S. Africa president lobbies British PM over travel ban

CAPE TOWN, South Africa (AP) — South African President Cyril Ramaphosa said Thursday he has had discussions with British Prime Minister Boris Johnson aimed at removing South Africa from a travel “red list” that bans visitors to the U.K. because of COVID-19.

The U.K.'s restrictions also mean anyone traveling from Britain to South Africa face a mandatory 10-day quarantine when returning home to Britain, even if they are fully vaccinated and test negative for the coronavirus.

Ramaphosa said he “put South Africa’s case” to Johnson, “which he understood very well.”

“We hope for a positive outcome when the subject comes up for review in the coming days by their scientists,” Ramaphosa said.

The South African government said last week it was puzzled at the U.K.'s decision to keep it on the list while removing other nations like Kenya and Egypt and easing restrictions for their travelers. South African scientists went further and criticized their British counterparts for being ignorant of South Africa’s pandemic situation.

Ramaphosa said British scientists were concerned over the beta variant of the coronavirus, which was first observed in South Africa. However, the beta variant now only accounts for a tiny proportion of cases in South Africa, experts say, and the delta variant is overwhelmingly dominant, as it is in the U.K.

South Africa was one of a number of nations angered by the U.K’s updated travel restrictions, with some accusing Britain of discrimination for seemingly not recognizing vaccines received in other countries.

South Africa is desperate to be removed from the list, more than anything to entice back British tourists put off by being forced to pay for an expensive quarantine stay at a hotel on their return home.

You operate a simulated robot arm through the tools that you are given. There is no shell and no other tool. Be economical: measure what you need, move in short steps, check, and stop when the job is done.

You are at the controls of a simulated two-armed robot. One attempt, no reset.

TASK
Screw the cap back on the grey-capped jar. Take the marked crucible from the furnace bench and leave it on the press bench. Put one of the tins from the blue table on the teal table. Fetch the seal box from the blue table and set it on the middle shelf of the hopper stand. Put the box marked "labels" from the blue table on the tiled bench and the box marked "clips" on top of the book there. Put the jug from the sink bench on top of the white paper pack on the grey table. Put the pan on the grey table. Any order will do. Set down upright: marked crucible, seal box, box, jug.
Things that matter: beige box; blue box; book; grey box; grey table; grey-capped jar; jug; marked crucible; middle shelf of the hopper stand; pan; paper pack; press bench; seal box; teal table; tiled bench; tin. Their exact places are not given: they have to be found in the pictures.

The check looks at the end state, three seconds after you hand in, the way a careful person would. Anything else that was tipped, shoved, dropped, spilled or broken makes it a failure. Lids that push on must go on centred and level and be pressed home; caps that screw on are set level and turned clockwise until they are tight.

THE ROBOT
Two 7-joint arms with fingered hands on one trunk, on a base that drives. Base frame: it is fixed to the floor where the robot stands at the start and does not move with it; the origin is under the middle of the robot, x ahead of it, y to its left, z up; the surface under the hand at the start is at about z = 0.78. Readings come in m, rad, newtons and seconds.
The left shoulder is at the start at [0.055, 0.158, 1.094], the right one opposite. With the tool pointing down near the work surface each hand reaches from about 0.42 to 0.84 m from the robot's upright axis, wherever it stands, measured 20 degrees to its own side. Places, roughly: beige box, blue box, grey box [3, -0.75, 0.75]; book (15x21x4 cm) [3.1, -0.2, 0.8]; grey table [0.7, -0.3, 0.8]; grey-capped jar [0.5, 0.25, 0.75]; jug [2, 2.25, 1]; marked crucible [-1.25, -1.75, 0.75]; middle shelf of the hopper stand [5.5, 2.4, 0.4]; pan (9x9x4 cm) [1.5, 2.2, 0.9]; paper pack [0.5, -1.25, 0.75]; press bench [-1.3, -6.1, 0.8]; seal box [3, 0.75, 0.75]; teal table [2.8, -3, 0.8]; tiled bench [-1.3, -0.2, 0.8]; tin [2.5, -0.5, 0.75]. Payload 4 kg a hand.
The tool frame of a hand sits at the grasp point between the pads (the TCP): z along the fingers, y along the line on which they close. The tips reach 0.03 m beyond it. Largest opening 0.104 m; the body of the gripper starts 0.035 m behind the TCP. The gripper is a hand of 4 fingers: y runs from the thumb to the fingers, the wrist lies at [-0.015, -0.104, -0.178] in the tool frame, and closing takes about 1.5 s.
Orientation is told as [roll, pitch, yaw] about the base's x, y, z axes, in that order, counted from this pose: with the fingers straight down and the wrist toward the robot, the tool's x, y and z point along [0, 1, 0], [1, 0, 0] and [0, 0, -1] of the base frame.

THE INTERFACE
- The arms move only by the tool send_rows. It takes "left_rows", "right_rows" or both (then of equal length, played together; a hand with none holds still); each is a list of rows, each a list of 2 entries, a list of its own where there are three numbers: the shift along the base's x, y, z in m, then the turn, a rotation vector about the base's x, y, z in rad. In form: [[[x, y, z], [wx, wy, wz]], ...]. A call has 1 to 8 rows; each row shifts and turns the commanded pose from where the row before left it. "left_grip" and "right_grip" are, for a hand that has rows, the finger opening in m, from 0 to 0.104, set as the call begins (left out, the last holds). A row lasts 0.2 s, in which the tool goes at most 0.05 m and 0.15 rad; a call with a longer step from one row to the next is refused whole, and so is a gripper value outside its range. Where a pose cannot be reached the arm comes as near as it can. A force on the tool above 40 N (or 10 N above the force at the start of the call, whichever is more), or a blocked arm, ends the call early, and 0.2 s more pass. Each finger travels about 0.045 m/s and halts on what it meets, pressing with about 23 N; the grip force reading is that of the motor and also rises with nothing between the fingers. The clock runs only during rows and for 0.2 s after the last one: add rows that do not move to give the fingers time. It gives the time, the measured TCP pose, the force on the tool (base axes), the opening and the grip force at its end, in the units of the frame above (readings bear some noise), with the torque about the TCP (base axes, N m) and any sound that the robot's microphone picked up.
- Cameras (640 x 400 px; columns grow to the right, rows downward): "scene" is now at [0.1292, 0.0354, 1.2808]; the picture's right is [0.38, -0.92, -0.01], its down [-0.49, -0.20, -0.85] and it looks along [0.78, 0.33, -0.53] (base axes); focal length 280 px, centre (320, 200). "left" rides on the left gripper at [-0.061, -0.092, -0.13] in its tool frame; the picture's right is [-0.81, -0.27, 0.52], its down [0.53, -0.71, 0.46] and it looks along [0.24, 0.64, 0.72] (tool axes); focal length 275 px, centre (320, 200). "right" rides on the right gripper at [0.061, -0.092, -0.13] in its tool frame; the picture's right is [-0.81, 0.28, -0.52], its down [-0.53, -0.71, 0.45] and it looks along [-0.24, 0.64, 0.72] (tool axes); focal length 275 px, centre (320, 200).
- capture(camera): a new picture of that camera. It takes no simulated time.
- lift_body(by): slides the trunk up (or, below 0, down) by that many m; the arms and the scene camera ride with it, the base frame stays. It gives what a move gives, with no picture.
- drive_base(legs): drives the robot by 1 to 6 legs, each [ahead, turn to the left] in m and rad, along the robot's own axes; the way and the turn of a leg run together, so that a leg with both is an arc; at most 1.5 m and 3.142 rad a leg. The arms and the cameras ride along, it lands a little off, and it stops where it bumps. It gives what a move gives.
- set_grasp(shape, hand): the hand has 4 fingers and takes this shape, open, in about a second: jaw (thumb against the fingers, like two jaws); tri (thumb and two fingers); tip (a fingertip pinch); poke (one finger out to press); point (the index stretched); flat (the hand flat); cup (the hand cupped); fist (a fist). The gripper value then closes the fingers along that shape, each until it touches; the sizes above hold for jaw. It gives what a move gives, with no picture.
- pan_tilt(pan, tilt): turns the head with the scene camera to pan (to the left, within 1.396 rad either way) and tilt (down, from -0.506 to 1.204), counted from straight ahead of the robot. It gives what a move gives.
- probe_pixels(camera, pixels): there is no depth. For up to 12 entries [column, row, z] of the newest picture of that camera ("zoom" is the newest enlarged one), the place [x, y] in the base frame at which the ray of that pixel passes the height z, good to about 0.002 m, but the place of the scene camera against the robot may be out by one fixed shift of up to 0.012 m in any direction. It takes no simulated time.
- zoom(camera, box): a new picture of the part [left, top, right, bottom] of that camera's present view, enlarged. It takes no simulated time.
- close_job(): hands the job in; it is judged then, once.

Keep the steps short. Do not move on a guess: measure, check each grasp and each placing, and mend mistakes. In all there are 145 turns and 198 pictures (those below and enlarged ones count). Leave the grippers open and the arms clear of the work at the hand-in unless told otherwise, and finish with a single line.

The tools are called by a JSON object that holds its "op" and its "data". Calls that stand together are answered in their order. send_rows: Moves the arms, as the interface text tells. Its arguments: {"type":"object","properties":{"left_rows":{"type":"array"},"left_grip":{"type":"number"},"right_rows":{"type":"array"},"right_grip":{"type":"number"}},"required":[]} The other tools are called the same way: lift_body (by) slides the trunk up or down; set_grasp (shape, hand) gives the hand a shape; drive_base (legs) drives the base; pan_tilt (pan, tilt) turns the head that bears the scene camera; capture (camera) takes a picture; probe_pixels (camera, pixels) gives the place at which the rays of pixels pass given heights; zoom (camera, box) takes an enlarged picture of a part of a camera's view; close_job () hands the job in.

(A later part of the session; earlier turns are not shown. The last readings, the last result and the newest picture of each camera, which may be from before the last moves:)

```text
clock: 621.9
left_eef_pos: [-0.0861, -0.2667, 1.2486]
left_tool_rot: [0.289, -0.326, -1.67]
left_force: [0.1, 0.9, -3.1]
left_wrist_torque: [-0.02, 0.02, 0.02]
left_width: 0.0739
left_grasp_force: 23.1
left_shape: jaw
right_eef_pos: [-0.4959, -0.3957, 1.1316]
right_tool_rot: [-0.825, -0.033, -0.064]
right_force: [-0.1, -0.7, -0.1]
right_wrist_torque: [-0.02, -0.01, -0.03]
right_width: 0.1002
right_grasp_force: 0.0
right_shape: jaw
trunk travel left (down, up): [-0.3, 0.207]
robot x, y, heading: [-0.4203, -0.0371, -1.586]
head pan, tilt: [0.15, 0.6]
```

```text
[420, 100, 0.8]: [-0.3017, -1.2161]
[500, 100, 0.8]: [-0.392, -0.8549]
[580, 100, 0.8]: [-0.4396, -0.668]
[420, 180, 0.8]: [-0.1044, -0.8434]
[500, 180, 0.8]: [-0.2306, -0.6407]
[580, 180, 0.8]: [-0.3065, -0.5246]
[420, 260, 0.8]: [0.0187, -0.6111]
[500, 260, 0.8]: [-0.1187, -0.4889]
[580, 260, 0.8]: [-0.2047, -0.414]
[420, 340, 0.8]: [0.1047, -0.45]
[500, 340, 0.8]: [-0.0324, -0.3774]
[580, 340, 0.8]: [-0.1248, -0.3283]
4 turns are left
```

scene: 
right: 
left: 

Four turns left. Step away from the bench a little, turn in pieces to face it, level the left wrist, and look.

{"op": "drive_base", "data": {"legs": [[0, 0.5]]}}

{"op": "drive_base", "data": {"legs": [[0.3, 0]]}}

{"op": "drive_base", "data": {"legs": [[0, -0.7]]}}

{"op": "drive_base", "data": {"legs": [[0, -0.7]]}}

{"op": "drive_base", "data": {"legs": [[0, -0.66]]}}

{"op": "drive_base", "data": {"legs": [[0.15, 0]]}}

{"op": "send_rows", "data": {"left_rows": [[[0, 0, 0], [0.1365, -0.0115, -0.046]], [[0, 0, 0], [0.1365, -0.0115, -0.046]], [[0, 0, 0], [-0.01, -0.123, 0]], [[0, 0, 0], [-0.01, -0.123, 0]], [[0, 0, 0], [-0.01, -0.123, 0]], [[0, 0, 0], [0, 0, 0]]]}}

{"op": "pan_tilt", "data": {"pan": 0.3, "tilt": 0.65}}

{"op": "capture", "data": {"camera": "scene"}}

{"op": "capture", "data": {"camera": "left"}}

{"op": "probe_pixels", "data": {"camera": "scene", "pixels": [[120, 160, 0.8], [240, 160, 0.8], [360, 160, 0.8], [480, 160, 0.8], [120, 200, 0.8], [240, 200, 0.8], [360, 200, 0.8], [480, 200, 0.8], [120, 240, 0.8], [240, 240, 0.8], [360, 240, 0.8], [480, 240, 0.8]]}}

Britain traditionally provides more tourists to South Africa than any other country outside Africa, and South Africa’s hard-hit tourism industry and struggling economy need a boost.

In a live speech on national television, Ramaphosa also announced the easing of virus-related restrictions in South Africa and said its third wave was now officially over, with new cases falling from over 20,000 a day during the wave’s peak to an average of just over 1,800 per day over the last seven days. South Africa would revert to lockdown level 1, the lowest alert, from Friday, Ramaphosa said.

That meant the nighttime curfew hours were eased, bars and restaurants will be allowed to stay open a little later, and alcohol may be sold under normal licensing laws. Alcohol sales were previously banned on Fridays, Saturdays and Sundays. The number of people allowed at gatherings was also increased.

It wasn’t all good news.

Ramaphosa warned that the vaccination program in South Africa — the worst-hit country in Africa by the virus — was still “far too slow” and urged South Africans to get vaccinated if they want to return to a normal way of life.

He said South Africans might soon be able to attend sports events, music concerts and other cultural events, which have all been off-limits since the pandemic began, but only if vaccination rates increase.

South Africa set itself a target of administering between 300,000 and 400,000 doses a day but has been averaging around 150,000 daily in recent weeks. Africa’s most developed economy has fully vaccinated less than 15% of its 60 million people and has recorded more than 2.9 million virus cases and more than 87,000 deaths from COVID-19.

South Africa will now administer vaccines on some weekends, which it hasn’t previously, to get the numbers up.

Ramaphosa also said the government would introduce a national vaccine certificate, possibly giving notice that businesses, places of worship and bars and restaurants might soon require a vaccine certificate for entry.